**What to produce**
Show the exact text of the provided text starting from "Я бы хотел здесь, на" and stopping at the end of "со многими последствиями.".

═══ Given data

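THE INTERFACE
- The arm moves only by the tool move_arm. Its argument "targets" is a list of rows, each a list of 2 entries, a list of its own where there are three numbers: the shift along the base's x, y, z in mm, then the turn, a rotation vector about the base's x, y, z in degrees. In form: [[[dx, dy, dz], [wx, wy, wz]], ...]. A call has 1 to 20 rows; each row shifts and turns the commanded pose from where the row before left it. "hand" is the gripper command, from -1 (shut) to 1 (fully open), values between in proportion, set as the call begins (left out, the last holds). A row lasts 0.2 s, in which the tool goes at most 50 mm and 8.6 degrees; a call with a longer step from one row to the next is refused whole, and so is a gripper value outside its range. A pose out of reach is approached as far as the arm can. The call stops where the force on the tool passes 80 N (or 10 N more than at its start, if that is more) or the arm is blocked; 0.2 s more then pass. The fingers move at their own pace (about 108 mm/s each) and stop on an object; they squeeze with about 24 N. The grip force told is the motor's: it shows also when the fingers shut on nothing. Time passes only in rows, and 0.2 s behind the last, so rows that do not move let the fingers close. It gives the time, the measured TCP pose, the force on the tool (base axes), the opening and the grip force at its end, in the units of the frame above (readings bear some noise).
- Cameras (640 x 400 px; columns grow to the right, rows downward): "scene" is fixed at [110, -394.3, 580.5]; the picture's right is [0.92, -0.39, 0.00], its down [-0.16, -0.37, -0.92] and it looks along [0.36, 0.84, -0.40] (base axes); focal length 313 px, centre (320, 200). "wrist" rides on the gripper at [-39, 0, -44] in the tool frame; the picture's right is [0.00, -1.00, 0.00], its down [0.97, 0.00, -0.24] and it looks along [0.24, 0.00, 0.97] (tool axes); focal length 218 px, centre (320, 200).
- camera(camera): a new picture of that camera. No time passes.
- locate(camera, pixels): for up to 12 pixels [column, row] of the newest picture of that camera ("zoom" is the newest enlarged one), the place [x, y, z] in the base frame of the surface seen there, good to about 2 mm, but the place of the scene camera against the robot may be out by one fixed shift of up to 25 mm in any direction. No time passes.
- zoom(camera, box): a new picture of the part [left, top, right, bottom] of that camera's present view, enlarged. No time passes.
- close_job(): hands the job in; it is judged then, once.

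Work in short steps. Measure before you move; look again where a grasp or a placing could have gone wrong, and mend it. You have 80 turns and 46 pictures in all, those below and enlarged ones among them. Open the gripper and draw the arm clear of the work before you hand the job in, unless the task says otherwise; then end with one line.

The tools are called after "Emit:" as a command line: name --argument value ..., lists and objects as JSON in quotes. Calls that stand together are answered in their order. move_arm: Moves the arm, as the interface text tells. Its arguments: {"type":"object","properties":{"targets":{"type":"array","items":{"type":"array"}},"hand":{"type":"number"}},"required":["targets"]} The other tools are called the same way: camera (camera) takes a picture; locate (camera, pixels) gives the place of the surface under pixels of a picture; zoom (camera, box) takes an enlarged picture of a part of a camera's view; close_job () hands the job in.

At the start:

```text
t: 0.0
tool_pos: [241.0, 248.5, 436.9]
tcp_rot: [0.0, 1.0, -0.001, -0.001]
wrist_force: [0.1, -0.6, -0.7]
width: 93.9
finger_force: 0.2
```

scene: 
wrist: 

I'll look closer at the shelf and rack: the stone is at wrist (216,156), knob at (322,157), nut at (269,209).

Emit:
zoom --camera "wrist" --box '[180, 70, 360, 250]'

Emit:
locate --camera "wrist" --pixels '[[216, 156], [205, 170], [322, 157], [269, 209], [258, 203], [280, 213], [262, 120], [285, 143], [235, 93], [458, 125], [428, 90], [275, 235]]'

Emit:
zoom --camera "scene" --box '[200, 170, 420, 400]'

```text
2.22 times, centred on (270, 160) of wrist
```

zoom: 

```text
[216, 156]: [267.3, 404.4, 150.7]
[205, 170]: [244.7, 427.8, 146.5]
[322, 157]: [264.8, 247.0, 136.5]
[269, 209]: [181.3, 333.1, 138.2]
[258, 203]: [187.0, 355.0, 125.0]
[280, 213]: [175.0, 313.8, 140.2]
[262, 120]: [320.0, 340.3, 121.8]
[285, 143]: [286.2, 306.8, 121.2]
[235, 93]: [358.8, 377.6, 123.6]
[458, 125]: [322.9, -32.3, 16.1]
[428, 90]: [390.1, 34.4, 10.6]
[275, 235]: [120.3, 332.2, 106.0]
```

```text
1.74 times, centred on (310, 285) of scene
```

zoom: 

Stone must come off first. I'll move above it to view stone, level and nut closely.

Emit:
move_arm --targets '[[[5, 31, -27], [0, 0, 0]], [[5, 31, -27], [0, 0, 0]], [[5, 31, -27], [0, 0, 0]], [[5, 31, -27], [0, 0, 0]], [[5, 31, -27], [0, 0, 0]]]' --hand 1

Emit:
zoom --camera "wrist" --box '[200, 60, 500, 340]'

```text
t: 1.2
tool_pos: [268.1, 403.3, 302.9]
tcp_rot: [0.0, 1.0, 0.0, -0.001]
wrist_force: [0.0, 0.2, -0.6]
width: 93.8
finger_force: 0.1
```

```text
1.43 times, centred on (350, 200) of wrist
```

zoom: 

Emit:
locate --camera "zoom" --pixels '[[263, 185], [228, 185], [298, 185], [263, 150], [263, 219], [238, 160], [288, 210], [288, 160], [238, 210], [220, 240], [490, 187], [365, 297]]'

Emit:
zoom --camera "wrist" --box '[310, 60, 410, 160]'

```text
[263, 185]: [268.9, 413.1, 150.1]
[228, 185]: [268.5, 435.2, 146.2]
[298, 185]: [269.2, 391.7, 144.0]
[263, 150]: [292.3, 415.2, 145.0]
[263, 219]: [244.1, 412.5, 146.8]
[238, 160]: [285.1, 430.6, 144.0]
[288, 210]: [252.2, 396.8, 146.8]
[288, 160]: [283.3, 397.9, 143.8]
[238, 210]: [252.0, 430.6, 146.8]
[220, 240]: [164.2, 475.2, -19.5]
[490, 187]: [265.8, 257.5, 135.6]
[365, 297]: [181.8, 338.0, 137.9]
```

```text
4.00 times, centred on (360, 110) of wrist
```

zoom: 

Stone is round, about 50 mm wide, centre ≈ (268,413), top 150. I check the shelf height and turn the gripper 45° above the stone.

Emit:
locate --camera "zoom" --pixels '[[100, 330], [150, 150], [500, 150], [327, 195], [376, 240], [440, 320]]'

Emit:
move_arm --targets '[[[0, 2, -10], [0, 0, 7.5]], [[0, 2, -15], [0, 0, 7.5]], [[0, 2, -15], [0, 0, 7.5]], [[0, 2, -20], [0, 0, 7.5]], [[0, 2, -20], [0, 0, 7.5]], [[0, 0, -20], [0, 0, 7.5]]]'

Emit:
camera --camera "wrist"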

══════
═══ Provided text

Опубликовано в журнале Вестник Европы, номер 55, 2021
Михаил Маяцкий — философ, публицист, доктор философии, преподает в Университетах Лозанны и Фрибурга (Швейцария), автор книг:
Во-вторых. Ультиматумы с оговорками конца прошлого века. М., 2002;
Platon penseur du visuel. Paris, 2005;
Спор о Платоне. Круг Штефана Георге и немецкий университет. М., 2012; Ad hominem и обратно. М., 2020.
Я бы хотел здесь, на пространстве нескольких страниц, поразмышлять об одном только аспекте предложенной проблематики будущего.
Я осознаю, как мне кажется, риск впасть в известную иллюзию, что именно наша эпоха — какая-то особенная. И тем не менее мне представляется, что по отношению к будущему мы живем в эпоху особенную, по крайней мере, в одном отношении: в ней будущее меняет знак. Прежде (это «прежде» придется еще уточнить) господствовала убежденность в том, что будущие поколения будут жить лучше предыдущих; теперь же мы всё больше осознаём, что нашим потомкам придется труднее, чем нам. Это важная перемена, со многими последствиями.

══════

**Output below**
Я бы хотел здесь, на пространстве нескольких страниц, поразмышлять об одном только аспекте предложенной проблематики будущего.
Я осознаю, как мне кажется, риск впасть в известную иллюзию, что именно наша эпоха — какая-то особенная. И тем не менее мне представляется, что по отношению к будущему мы живем в эпоху особенную, по крайней мере, в одном отношении: в ней будущее меняет знак. Прежде (это «прежде» придется еще уточнить) господствовала убежденность в том, что будущие поколения будут жить лучше предыдущих; теперь же мы всё больше осознаём, что нашим потомкам придется труднее, чем нам. Это важная перемена, со многими последствиями.